Lumen gentium, Artikel 25

Unterschiedlicher Verpflichtungsgrad kirchlicher Lehren. Die Relevanz dieses Artikels fĂŒr den Dialog mit der Piusbruderschaft.
Erstellt von Gero P. Weishaupt am 25. Oktober 2014 um 18:35 Uhr

Einleitung von Dr. iur. can. Gero P. Weishaupt:

ErmĂ€chtigt durch Christus ĂŒben die Bischöfe zusammen und in Einheit mit dem Bischof von Rom, ihrem Haupt, im Rahmen ihrer Sendung den Dienst des Lehrens und des VerkĂŒndigens (munus docendi) aus. Das Konzil thematisiert dabei sowohl das universale Lehramt des Papstes und des Bischofskollegiums (mit dem Papst als seinem Haupt und niemals ohne ihn!) als auch das partikulare Lehramt der einzelnen Bischöfe. Die LehrautoritĂ€t des universalen Lehramtes beschrĂ€nkt sich dabei – so die KonzilsvĂ€ter – nicht nur auf unfehlbare und defintive Lehraussagen. Die KonzilsvĂ€ter wiederholen zwar die wesentliche Lehre des Ersten Vatikanischen Konzils ĂŒber die Unfehlbarkeit des Papstes alleine, d.h. getrennt vom Bischofskollegium, deren Haupt er ist (vgl. Pastor aeternus), als auch des Bischofskollegium mit seinem Haupt zusammen (vgl. Dei Filius), wodurch die KontinuitĂ€t von Vaticanum II mit Vaticanum I erkennbar ist. Der Unterschied und das Neue (vgl. „Reform in KontinuitĂ€t“, so Benedikt XVI.) zum vorletzten Konzil ist aber die Aussage im gegenstĂ€ndlichen Artikel von Lumen gentium, dass es außer dem unfehlbaren und definitiven Lehramt ein authentisches und grundsĂ€tzlich bindendes Lehramt gibt, dass nicht unfehlbar und definitiv ist und darum auch einen niedrigeren Grad an Zustimmung bei den GlĂ€ubigen erfordert.

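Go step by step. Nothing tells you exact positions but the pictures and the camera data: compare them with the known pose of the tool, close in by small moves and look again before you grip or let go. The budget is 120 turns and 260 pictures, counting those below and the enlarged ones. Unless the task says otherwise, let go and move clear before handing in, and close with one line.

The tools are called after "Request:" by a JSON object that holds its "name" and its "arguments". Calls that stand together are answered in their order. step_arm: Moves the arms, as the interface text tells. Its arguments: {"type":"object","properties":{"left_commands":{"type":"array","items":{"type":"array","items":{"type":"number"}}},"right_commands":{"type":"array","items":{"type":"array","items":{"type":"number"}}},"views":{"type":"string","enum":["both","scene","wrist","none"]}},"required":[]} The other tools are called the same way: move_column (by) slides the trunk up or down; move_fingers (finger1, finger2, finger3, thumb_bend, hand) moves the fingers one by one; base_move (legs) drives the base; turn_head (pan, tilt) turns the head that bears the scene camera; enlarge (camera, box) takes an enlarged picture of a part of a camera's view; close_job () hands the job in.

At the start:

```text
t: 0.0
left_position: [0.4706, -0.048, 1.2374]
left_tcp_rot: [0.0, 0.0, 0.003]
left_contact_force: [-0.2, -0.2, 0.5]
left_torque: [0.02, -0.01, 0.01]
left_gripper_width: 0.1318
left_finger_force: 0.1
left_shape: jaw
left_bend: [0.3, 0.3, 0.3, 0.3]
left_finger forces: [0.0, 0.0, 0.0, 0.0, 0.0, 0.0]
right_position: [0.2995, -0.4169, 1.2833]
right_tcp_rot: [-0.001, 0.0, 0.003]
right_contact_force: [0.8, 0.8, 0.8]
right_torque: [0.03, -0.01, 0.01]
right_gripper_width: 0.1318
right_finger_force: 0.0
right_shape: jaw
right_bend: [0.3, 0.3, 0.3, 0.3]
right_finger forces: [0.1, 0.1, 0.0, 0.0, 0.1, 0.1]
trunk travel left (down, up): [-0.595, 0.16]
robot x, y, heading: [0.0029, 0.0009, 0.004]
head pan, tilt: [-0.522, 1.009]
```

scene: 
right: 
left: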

Religiöser Gehorsam des Verstandes und des Willens

In Bezug auf diese niedere LehrautoritĂ€t lĂ€sst sich das Zweite Vatikanische Konzil von den entsprechenden Aussagen aus der Enzyklika Humanae generis (1950) von Papst Pius XII. leiten. Darin lehrte der Parcelli-Papst, dass auch dann den Lehren des Papstes zu folgen sei, wenn er nicht seine höchste AutoritĂ€t als Nachfolger Petri einsetzt. Der Gehorsam bzw. die Folgsamkeit (Lat.: ob-sequium) solchen Lehren gegenĂŒber grĂŒnde im Glauben, dass der Papst im Namen und in der AutoritĂ€t Christi selber lehre. Diesen Lehren, so die KonzilsvĂ€ter, forderten von den GlĂ€ubigen zwar keine Glaubenszustimmung (assensus fidei), aber einen „religiösen Gehorsam des Verstandes und des Willens“ (religiosum intellectus et voluntatis obsequium).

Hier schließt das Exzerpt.